▶ **SOURCE DOCUMENT**:
My sister has been to the museum for a school project, and I’ve been here with a friend a few years ago because I wanted to see the Spoliarium. It’s one of my favorite paintings in the world, although standing before it a second time, I wondered if it was the original or it was starting to fade. My parents, who have seen it when it was displayed in Malacanang Palace before, agreed that it looked different. It looked a little washed out and faded compared to before.

It was fun going to National Museum with my family. My parents were clearly delighted and looked like a young couple, and my dad frequently had his arm around mama. #relationshipgoals

I also remembered some tidbits from history in high school, like the fact that Jose Rizal also made some sculptures. Then I discovered some new-to-me artists and work I haven’t seen before. I love art, and being in the National Museum filled with incredible paintings and info just made the geek in me thrilled to the bones.

Some of the artworks that stood out for me are:

National Artist Guillermo Tolentino’s Diwata. This was the first time I’ve seen it, and I cannot help but take a picture. Look at the draping of the dress, at the fluidity of the folds at the bottom, contrasting the seeming rigidity of the wingspan. It speaks to me of both femininity and power, even as she exhibits a slight vulnerability with her arms up.

Diwata by Guillermo Tolentino - reinforced concrete, ca. 1950s
Diwata by Guillermo Tolentino – reinforced concrete, ca. 1950s

Vista de un Barrio, Guagua by Francisco de Paula Rodoreda, is done in watercolor. The details are so precise and the painting so soothing that I just had to take a picture.

Vista de un Barrio, Guagua by Rodoreda, watercolor, ca. 1890
Vista de un Barrio, Guagua by Rodoreda, watercolor, ca. 1890
Another painting I particularly love is Antonio Luna’s Portrait of a Lady. This was the first time I’ve seen this, and I love the soft brush strokes. She looks so soft, vulnerable, trapped, and just a little lost in her own thoughts. This also reminded me of Henry James’ novel of the same name. A quick Google search implies that this painting was inspired by that book, although I’m not sure if this is a fact.

▶ **SUPPLIED MATERIAL**:
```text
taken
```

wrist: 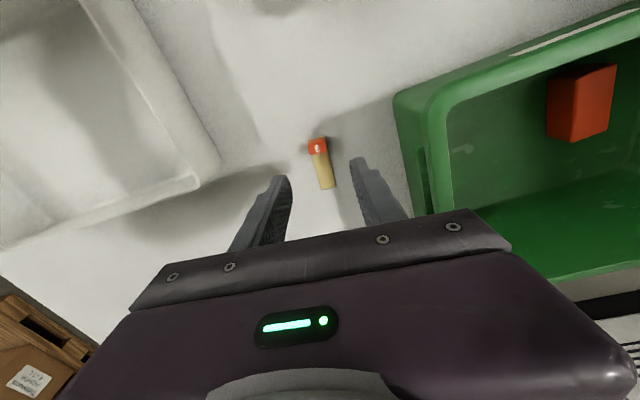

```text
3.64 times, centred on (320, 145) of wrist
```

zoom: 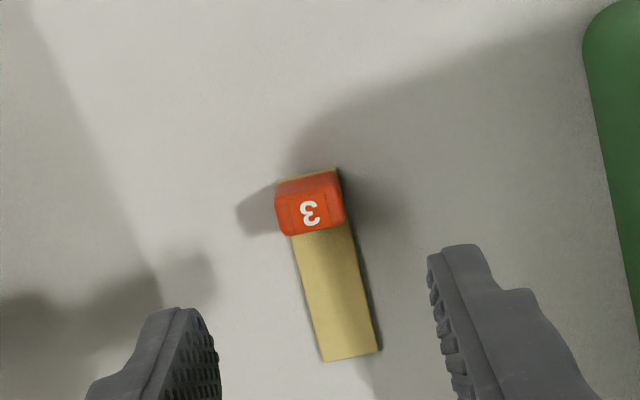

▶ **PROBLEMS AND TASKS**:
A – Could you quote the source document from "It was fun going" up to and including "to the bones."?
B – Continue the source document from where it stops.

▶ **TASK ANSWERS**:
A –
It was fun going to National Museum with my family. My parents were clearly delighted and looked like a young couple, and my dad frequently had his arm around mama. #relationshipgoals

I also remembered some tidbits from history in high school, like the fact that Jose Rizal also made some sculptures. Then I discovered some new-to-me artists and work I haven’t seen before. I love art, and being in the National Museum filled with incredible paintings and info just made the geek in me thrilled to the bones.

B –
Portrait of a Lady by Antonio Luna, 1891
Portrait of a Lady by Antonio Luna, 1891

Romeo V. Tabuena’s Carabaos in Pink fascinated me because this was done on board. I didn’t know you can do paintings on board! I’m more used to canvases. But I love the soft swirls and dreamy feeling evoked by such an ordinary, everyday scenario.

Carabaos in Pink by Romeo V. Tabuena - oil on board, 1957
Carabaos in Pink by Romeo V. Tabuena – oil on board, 1957

Aside from the paintings, there is also an interesting art-related object displayed, such as this “Palette of Masters” on hardwood, which has been passed down by Filipino artists. This was originally the palette of National Artist Botong Francisco, which he gave to National Artist Fernando Amorsolo, who then passed it on to Emilio Aguilar, then Sofronio Ylanan Mendoza, then finally to Romulo Galicano, who painted this scene in 1997 to commemorate its special provenance, and as a gift to his wife Christy.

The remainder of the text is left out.